Taxation (Cross Border Trade) Bill committee – sittings three and four

MPs on the Public Bill Committee debated the first 12 clauses of the Bill and heard arguments around use of delegated legislation and factors that should be considered in setting customs tariffs.

Taxation (Cross-Border Trade) Bill – Public Bill Committee

Sittings three and four –Thursday 25 January 2018

Clauses 1-12 agreed to. Schedules 1-3 agreed to.

Part 1

Import duty

Clause 1 - Charge to import duty
Clause 2 - Chargeable goods

MPs debated the first two clauses together. Financial Secretary to the Treasury (FST) Mel Stride said that clause 1 “establishes the new charge to tax and provides that import duty is to be chargeable. Such a provision is a fundamental requirement of any tax regime.” Clause 2 “provides the definition of chargeable goods, a term used throughout the provisions relating to import duty.”

There were no other speakers and the two clauses were agreed without opposition.

Clause 3 - Obligation to declare goods for a Customs procedure on import (with schedules 1 & 2)

The FST opened the discussion, explaining that clause 3 “establishes an obligation to declare goods that are imported into the United Kingdom; and… introduces the concept of declaring goods for a specific customs procedure.” He added that schedule 1 “sets out the obligations to present and declare goods to customs on import.” He highlighted paragraph 3 of the schedule which enables HMRC to specify when goods must be declared before they are imported into the UK. This was important, he said, because “steps might be needed to reduce the risk of disrupting the flow of traffic at locations where goods need to be cleared quickly through customs.” Dover was an obvious example, he added. Schedule 2, meanwhile, deals with five special customs procedures: storage, transit, inward processing, authorised use and temporary admission. These “exist to support trade fluidity and facilitate the movement of goods into the UK,” said the minister.

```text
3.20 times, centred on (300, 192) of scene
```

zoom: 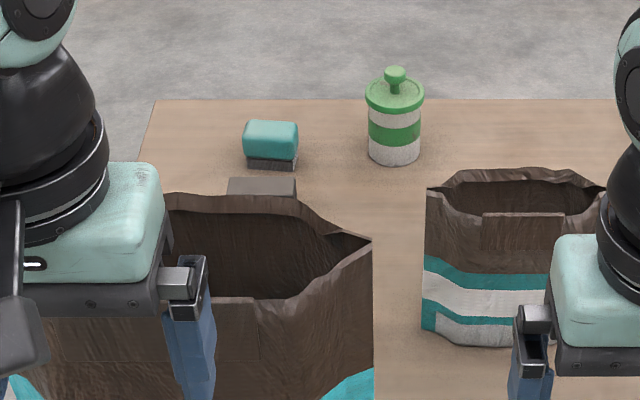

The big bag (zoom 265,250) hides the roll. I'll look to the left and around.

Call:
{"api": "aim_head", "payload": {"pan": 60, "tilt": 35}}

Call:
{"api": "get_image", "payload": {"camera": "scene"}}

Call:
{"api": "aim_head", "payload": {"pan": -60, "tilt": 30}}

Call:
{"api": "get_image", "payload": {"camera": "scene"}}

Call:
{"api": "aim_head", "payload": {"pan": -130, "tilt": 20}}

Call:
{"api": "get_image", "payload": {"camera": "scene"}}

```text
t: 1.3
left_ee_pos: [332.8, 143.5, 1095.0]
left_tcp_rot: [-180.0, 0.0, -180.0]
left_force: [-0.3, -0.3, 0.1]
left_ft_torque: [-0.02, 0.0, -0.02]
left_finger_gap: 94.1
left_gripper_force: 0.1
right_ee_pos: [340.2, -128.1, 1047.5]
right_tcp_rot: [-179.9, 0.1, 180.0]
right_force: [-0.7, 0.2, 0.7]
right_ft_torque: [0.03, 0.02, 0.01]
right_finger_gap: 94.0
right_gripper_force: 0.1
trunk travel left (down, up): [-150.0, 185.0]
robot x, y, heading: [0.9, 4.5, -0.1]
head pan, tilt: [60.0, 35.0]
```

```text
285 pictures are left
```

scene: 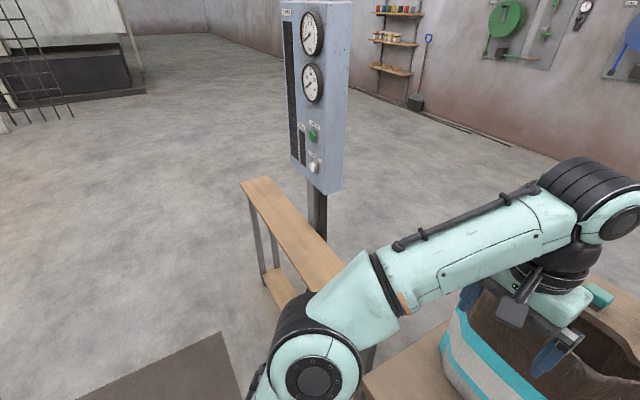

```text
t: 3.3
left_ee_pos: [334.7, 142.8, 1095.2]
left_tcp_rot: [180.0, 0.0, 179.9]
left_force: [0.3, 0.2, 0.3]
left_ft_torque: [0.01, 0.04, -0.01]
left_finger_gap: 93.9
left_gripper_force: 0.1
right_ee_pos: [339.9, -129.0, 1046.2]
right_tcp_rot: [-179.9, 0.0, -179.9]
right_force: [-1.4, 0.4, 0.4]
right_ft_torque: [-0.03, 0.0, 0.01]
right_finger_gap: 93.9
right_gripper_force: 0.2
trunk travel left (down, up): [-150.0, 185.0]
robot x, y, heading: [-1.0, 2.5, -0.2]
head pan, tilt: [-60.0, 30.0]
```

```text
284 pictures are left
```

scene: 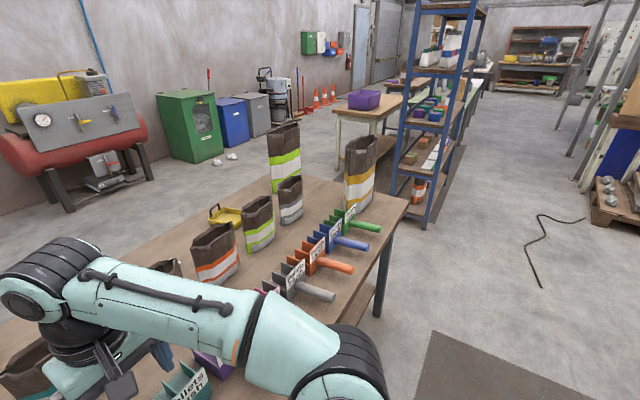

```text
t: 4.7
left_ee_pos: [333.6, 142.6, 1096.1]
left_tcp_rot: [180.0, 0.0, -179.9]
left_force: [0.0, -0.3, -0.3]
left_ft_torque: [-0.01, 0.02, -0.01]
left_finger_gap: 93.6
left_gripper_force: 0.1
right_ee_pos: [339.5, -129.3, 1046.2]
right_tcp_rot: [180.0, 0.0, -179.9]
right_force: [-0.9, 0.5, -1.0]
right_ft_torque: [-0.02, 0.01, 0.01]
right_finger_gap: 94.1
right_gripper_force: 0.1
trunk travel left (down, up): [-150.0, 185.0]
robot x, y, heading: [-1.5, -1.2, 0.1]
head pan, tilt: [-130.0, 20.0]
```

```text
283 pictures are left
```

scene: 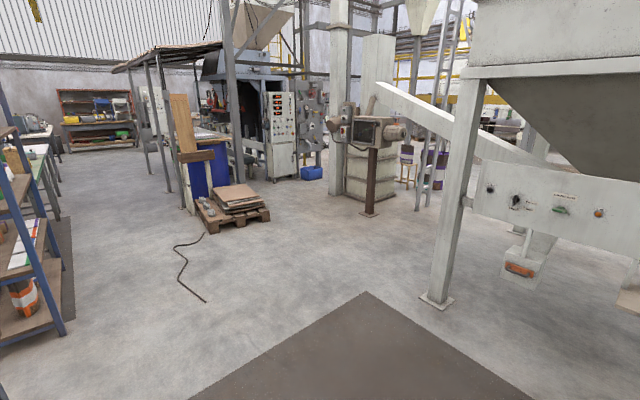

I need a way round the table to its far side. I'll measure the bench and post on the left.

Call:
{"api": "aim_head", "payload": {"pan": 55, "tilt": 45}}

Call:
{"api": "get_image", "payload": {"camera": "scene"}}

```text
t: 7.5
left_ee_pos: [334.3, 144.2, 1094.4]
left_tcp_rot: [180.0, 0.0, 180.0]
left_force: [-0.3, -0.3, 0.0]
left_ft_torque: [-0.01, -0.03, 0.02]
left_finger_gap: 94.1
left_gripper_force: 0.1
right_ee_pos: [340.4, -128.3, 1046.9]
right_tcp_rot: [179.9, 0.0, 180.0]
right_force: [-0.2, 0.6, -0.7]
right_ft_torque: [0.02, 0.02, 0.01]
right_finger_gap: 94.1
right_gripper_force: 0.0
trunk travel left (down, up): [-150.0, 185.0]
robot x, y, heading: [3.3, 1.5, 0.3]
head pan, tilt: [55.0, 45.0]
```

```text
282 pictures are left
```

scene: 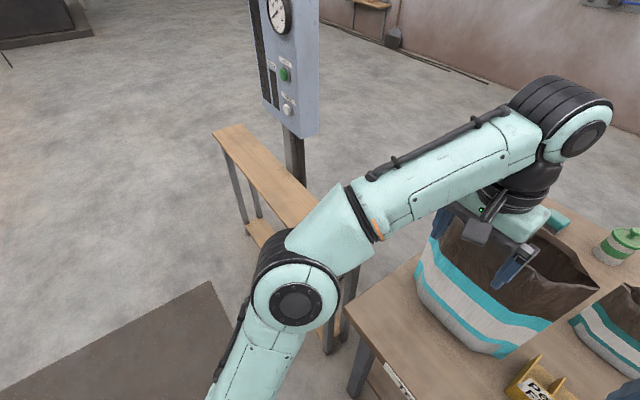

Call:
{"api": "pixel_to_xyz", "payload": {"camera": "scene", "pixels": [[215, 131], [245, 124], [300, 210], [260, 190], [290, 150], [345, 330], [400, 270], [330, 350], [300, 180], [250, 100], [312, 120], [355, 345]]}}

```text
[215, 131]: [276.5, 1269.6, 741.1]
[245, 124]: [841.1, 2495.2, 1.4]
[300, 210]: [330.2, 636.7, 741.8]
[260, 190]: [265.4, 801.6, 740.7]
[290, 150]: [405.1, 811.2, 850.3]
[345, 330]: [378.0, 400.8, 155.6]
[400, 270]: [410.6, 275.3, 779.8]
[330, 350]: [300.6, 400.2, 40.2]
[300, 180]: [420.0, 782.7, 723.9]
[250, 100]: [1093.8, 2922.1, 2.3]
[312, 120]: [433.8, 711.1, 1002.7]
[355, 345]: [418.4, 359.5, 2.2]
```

SNP Treasury spokesperson Kirsty Blackman raised a concern arising from the committee’s evidence sessions earlier in the week. “Various organisations expressed concerns about the resourcing of HMRC and Border Force. Border Force is the first line for many imports, ensuring that customs declarations are made appropriately and that all appropriate processes are followed. On HMRC, the concern was that no customs officers will be based north of Glasgow or Edinburgh. If goods are coming in to places such as Inverness, it is a three-hour drive for people to get there and look at those goods. What assessment has the Minister made of the extra resourcing that HMRC will need to fulfil the obligations in the clause and the schedules?”

The minister responded that the Government are “vigorously engaged not just with issues around HMRC’s human resource requirements, but with other infrastructure requirements”. He said the head of HMRC “has made it clear that his feeling is that we will need between 3,000 and 5,000 additional staff across HMRC to ensure that we cover off, wherever the day one deal lands. “ This was ‘perfectly manageable’ he thought.

Also in response to questioning from Blackman, the minister explained that: “The Government have made it clear that we wish the end point to be the facilitation of trade between ourselves and the remaining 27 members of the customs union. The Bill provides for that end point to be as close as possible to the existing rules and regulations around the Union customs code; that is very much what the Bill seeks to achieve. At the same time, the Bill retains the flexibility to ensure that we can put into effect the necessary and appropriate measures no matter where the deal lands—or, indeed, if there were to be no deal at all with the European Union, as we certainly do not expect.”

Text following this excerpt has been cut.